Durante dois dias, o mundo assistiu aos testemunhos das vítimas, às alegações dos advogados e às primeiras impressões dos juízes. Houve 750 participantes em Haia representando 30 nacionalidades de todo o mundo, e milhares de pessoas acompanharam o julgamento online.
A presidente do Tribunal, a juíza Françoise Tulkens, expressou a importância do evento numa entrevista para o jornal francês, Le Monde: “as questões do acesso à água e à alimentação saudável são antigas. Estas não são questões recentes saídas da mente de ativistas furiosos. Essas questões, assim como o direito a um meio ambiente saudável, tornar-se-ão mais importante com as alterações climáticas. É nosso dever criar ferramentas legais para enfrentar estes problemas. O Tribunal Monsanto é um passo e uma ferramenta dentro desta dinâmica”.
Convidada a participar para atuar em sua própria defesa, a Monsanto não compareceu, limitando-se a emitir uma declaração em cinco línguas dizendo que o tribunal estava privilegiando as questões erradas. Para a multinacional a discussão real é alimentar o mundo, dando a entender que isso só é possível com o uso de venenos e de sementes transgênicas.
Muitos oradores salientaram que a Monsanto e os demais gigantes da agroindústria não estão interessados em alimentar o mundo. Em vez disso, envolvem-se na produção de bens, rações para animais, combustível para carros, e açúcar para a indústria alimentar a um custo muito elevado para a saúde humana e para o meio ambiente. Eles ressaltaram que a produção dessas empresas alimenta o lucro, não as pessoas, e que, na verdade, são os pequenos e médios agricultores que alimentam o mundo.

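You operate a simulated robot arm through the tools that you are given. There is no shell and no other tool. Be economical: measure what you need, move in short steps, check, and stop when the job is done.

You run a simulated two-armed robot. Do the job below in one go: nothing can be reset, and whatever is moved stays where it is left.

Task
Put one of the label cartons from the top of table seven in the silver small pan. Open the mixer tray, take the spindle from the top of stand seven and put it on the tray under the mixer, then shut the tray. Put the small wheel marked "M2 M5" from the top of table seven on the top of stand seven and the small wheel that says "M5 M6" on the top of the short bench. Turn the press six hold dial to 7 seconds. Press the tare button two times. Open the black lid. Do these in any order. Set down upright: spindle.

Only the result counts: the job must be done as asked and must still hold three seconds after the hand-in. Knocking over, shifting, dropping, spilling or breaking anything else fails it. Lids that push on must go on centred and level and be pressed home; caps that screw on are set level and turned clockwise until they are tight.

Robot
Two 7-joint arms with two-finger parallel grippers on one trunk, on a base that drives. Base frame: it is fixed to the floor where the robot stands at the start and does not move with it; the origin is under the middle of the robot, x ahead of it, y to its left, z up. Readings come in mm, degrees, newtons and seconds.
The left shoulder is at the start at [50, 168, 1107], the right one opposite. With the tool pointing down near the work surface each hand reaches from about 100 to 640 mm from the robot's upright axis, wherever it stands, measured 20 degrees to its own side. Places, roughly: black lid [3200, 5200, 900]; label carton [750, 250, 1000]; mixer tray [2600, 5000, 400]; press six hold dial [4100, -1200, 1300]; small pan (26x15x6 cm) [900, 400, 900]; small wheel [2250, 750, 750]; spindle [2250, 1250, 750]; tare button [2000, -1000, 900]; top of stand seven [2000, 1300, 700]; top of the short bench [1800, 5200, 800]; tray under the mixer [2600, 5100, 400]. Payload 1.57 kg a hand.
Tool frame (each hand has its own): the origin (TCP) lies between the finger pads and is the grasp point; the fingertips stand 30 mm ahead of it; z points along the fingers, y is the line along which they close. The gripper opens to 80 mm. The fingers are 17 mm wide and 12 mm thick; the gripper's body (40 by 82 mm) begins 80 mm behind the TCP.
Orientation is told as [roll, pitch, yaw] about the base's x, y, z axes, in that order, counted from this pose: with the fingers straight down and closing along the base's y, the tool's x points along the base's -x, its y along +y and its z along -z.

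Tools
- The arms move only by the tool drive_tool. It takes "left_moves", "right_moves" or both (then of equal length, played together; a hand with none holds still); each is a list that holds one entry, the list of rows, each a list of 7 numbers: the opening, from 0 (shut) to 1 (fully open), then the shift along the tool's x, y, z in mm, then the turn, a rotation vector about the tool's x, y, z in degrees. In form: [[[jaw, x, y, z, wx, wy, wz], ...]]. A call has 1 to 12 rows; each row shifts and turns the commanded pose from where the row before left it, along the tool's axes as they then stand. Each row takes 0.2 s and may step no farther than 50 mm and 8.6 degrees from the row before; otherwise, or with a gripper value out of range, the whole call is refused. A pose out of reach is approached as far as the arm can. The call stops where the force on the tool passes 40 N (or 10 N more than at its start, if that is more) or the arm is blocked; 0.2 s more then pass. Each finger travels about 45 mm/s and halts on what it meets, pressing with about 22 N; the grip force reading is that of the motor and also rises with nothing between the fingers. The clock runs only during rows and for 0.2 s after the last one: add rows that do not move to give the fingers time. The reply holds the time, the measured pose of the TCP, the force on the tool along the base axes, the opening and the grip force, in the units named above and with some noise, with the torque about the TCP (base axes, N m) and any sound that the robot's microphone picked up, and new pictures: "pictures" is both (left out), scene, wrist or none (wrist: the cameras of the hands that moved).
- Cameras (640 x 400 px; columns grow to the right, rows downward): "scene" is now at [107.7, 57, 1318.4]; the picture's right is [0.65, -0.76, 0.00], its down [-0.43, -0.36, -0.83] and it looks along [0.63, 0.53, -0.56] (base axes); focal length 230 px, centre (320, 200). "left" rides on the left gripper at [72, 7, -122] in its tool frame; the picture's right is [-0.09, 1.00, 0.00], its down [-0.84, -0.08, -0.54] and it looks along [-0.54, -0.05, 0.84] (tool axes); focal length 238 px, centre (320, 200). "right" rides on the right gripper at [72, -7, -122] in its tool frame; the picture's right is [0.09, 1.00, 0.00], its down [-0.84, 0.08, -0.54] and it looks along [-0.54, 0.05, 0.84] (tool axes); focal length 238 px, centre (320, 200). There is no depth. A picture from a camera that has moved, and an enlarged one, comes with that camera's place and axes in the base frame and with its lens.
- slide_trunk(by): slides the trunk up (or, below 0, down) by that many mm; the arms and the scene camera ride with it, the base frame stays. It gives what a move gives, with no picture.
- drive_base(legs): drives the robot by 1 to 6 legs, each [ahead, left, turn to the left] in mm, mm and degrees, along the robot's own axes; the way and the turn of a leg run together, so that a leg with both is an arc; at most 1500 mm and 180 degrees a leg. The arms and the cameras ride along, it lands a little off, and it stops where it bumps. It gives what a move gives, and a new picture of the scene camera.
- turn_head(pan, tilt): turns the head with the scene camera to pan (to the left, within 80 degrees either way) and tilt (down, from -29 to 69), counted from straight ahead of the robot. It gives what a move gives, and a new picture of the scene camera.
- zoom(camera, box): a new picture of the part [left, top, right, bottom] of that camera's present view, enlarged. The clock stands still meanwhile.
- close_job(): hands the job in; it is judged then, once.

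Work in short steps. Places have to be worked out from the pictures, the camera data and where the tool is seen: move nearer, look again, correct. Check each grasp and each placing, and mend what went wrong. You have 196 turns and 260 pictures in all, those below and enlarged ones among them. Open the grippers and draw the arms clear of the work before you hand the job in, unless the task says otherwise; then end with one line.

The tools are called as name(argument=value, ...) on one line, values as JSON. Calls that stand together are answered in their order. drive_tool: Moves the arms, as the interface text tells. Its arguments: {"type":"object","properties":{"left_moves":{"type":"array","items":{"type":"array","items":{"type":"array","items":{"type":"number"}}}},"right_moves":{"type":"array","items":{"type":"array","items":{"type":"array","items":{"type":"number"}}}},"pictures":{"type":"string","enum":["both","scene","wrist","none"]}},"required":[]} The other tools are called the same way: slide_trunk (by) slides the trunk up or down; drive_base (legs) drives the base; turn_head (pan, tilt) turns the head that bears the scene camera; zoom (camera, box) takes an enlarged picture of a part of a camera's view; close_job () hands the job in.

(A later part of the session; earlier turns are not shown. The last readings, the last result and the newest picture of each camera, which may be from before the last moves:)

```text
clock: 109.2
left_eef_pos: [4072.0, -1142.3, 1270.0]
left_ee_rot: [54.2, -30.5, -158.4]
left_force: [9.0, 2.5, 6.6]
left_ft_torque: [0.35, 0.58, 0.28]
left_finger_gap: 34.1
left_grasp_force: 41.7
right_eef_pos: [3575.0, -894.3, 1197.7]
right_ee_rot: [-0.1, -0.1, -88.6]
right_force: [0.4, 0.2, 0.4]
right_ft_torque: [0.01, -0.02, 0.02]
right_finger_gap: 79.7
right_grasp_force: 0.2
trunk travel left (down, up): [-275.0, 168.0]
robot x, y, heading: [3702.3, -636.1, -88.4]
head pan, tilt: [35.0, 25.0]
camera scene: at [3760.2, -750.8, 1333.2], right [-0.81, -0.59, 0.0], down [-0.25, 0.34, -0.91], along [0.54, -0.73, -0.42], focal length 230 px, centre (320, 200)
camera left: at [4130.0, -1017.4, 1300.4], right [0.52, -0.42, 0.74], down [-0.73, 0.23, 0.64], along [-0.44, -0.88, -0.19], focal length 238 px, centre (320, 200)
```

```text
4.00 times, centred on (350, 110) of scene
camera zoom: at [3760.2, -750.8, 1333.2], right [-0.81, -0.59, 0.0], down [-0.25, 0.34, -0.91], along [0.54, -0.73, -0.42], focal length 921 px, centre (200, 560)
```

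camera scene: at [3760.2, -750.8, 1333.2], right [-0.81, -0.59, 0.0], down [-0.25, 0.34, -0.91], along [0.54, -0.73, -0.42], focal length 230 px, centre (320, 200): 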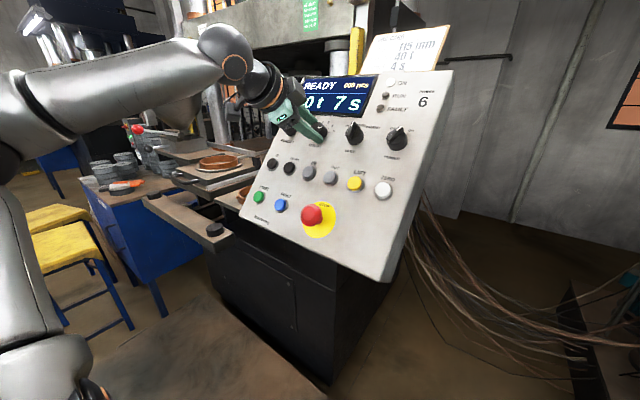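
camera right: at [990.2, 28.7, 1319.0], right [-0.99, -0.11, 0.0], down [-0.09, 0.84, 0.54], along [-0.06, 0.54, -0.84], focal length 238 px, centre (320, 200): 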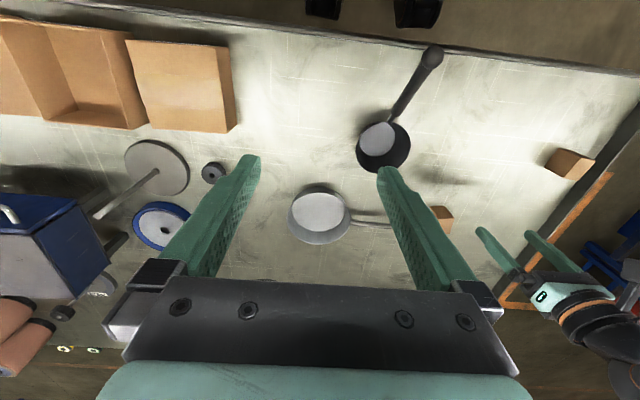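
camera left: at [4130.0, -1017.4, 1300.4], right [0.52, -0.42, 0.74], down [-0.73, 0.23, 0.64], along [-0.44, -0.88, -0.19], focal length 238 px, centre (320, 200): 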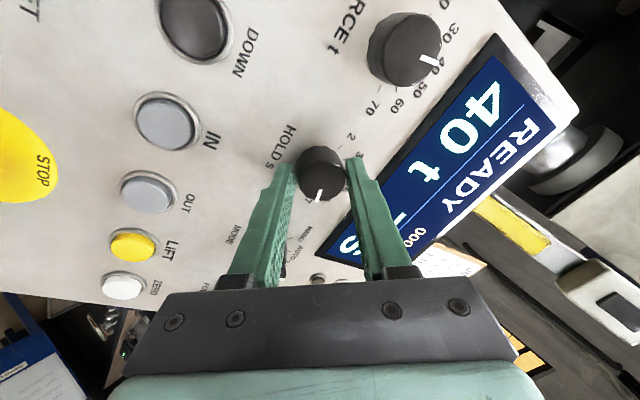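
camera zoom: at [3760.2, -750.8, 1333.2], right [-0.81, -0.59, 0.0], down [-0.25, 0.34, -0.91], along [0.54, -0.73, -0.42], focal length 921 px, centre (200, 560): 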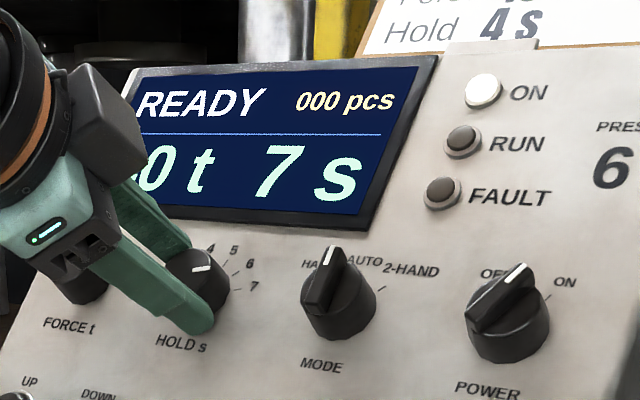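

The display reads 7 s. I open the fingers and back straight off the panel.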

Os juízes agora estão revendo as provas das peças processuais e os depoimentos de testemunhas para responder às seis questões apresentadas pelo tribunal. A juíza Tulkens disse que a intenção é emitir o parecer jurídico, que será dirigido à Monsanto e as Nações Unidas, antes do dia 10 de dezembro, Dia Internacional dos Direitos Humanos. A partir deste parecer jurídico, outras jurisdições se envolverão e mais juízes intervirão. “Nós, como juízes [do Tribunal da Monsanto] vimos, ouvimos, observamos e deliberamos. É possível que o direito internacional leve em consideração novas questões como as relacionadas com ecocídio”, afirmou.